-- BEGIN --

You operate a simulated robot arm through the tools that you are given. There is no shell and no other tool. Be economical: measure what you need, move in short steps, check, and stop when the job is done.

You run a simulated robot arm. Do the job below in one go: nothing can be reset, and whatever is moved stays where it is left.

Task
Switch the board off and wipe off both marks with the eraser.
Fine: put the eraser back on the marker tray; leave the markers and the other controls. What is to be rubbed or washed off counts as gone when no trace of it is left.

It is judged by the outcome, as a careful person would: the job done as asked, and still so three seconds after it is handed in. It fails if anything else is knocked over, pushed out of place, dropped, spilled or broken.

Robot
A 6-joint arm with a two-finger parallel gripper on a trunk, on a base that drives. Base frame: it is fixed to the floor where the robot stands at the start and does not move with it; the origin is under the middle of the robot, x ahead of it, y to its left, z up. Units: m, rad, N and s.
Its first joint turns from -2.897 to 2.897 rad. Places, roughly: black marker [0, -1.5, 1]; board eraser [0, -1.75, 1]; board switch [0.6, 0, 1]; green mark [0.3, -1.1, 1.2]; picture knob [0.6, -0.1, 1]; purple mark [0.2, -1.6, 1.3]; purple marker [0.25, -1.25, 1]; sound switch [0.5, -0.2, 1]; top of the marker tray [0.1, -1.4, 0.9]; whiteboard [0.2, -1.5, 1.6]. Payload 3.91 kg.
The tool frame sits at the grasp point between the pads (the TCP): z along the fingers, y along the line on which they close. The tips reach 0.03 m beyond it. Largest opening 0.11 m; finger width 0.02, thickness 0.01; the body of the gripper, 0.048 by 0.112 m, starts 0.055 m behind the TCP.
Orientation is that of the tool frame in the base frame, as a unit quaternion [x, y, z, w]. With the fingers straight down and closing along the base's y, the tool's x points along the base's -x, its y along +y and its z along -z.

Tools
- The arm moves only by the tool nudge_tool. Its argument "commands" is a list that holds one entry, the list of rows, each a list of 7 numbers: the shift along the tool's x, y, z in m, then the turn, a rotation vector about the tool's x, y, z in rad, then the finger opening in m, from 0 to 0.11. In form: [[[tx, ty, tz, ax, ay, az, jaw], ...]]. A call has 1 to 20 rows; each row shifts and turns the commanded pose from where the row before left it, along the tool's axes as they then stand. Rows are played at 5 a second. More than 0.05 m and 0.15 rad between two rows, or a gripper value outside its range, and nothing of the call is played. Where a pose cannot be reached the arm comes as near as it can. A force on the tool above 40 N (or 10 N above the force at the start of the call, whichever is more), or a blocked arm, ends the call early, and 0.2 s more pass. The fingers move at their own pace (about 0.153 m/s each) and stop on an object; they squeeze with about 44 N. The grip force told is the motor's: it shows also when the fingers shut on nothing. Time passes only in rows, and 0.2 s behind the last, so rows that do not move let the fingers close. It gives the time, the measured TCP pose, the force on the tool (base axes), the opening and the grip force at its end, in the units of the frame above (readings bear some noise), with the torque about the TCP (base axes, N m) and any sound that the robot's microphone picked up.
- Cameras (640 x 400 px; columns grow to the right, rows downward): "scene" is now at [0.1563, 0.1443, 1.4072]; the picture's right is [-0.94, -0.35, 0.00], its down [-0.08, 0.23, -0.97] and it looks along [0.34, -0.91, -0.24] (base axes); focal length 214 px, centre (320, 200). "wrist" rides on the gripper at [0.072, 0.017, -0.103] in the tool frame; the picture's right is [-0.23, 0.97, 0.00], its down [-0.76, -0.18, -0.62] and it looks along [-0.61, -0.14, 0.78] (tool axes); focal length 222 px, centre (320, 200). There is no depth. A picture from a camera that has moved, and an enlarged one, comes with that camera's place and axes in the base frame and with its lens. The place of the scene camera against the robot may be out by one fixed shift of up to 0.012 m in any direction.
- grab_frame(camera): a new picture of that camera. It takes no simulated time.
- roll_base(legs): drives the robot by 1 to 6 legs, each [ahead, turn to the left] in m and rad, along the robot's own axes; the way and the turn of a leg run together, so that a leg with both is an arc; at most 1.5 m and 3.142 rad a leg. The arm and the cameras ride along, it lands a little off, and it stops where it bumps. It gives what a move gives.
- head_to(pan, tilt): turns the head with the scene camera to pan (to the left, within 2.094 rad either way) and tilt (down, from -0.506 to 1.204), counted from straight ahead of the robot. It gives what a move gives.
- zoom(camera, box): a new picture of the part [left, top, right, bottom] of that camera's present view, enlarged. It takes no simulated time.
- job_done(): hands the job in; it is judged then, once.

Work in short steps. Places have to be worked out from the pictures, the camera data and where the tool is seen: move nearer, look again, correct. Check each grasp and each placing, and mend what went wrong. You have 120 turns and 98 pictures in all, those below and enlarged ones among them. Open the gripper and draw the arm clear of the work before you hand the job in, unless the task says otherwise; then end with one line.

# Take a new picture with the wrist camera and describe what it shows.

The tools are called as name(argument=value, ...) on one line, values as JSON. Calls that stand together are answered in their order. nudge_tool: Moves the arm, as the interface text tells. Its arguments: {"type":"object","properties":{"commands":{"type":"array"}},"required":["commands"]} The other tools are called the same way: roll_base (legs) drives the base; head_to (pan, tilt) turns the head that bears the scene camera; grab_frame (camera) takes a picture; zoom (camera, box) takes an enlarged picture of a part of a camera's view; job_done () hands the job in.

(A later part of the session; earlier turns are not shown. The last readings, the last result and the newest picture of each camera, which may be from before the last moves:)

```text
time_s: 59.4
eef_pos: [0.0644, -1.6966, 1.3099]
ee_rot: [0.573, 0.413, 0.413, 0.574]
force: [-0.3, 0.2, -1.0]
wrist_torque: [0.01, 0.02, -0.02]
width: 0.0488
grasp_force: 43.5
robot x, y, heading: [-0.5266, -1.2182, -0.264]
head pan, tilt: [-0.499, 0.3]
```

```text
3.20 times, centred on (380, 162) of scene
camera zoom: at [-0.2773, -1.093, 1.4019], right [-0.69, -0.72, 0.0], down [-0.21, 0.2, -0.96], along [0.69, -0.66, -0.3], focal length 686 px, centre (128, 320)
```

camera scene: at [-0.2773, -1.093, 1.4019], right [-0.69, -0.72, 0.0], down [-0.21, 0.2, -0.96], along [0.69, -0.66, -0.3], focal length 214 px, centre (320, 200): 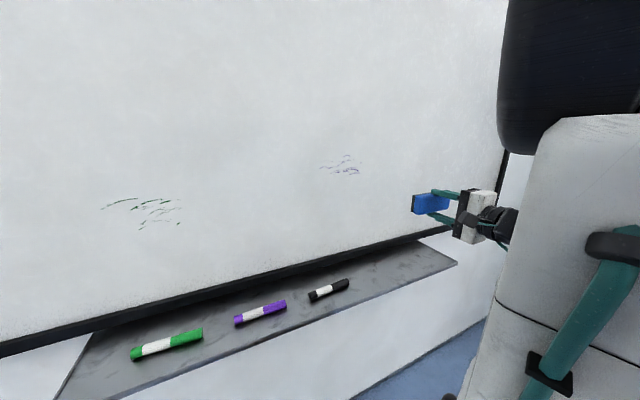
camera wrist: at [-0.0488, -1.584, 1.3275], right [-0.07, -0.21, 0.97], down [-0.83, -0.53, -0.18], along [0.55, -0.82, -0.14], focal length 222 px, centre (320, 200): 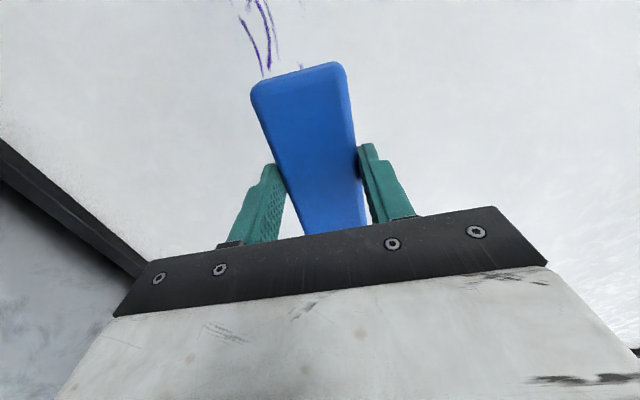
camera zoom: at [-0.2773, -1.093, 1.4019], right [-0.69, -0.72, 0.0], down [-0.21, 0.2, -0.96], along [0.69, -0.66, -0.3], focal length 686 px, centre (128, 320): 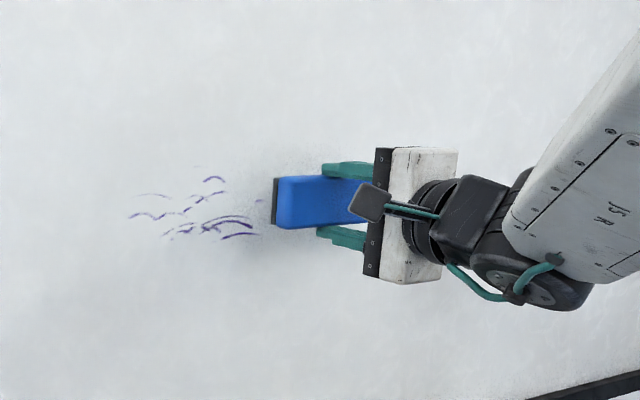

-- END --

Extract:
-- BEGIN --

In diesem Beitrag klärt Univ. Prof. Dr. Arnold Pollak über den aktuellen Stand (4. August 2022) bezüglich Corona und der Schutzimpfung auf.
Sollen wir bis zum Herbst auf einen neuen Omikron-spezifischen Impfstoff warten?
Mittlerweile gibt es sowohl von Moderna als auch von Pfizer klinische Daten zu Covid-mRNA-Impfstoffen, die gegen Omikron BA.1. wirksam sind. Also jene Omikron-Variante, die sich Ende 2021 in Südafrika und Anfang 2022 in größerem Umfang in Europa ausbreitete. Auf BA.1 folgte eine kleinere Welle mit BA.2 und mittlerweile – wie viele wissen – sind wir mitten in der BA.4/5-Welle.
Spezifische Impfstoffe gegen BA.4/5 werden derzeit in Tierversuchen erprobt. Wenn der Impfstoff im Oktober ausgerollt werden soll, dann wird bis dahin eine große, klinische Phase-II/III-Studie mit einem BA.4/5-spezifischen Impfstoff aber nicht möglich sein. Die Frage, die sich jetzt den Zulassungsbehörden stellt, lautet daher: Sollen sie Omikron-spezifische – einzelne oder kombinierte – Impfstoffe auf Basis der verfügbaren klinischen Daten der BA.1-Komponente zulassen? Oder wäre ein BA.4/5-spezifischer Impfstoff den schon getesteten BA.1-Impfstoffen in Sachen Sicherheit ähnlich genug, um ihn auf Basis von weniger Daten zuzulassen? Also beispielsweise nur auf Basis von Tierversuchsdaten oder einer Kombination aus Tierversuchsdaten und humanen Daten aus kleineren, klinischen Studien. BA.4/5-Impfstoffe sind im Tierversuch überlegen. Die bisherigen Daten von Pfizer, die der US-Gesundheitsbehörde FDA vorgelegt wurden, sind vielversprechend: Im Vergleich zum BA.1-spezifischen Impfstoff ist der aktualisierte BA.4/5-Impfstoff um den Faktor 5 bis 11 besser wirksam. Zusammenfassend: Es gibt deutliche Hinweise, dass der gegen BA.4/5 ausgerichtete Omikron-spezifische Impfstoff hinsichtlich der Neutralisationstiter besser wirksam sein könnte als der an BA.1 ausgerichtete; zumindest sofern die erwartete Herbstwelle eine BA.4/5-Welle wird oder eine Welle durch eine bisher noch unbekannte, neue Variante (z. B. Omikron BA.75), die näher an BA.4/5 ist als an BA.1. Was also die Zulassungsbehörden empfehlen werden, ist derzeit noch unbekannt.

-- END --

Task to complete: Reproduce the wording of the extract between "In diesem Beitrag" and "Omikron-spezifischen Impfstoff warten?", with both ends included.

The completed task:
In diesem Beitrag klärt Univ. Prof. Dr. Arnold Pollak über den aktuellen Stand (4. August 2022) bezüglich Corona und der Schutzimpfung auf.
Sollen wir bis zum Herbst auf einen neuen Omikron-spezifischen Impfstoff warten?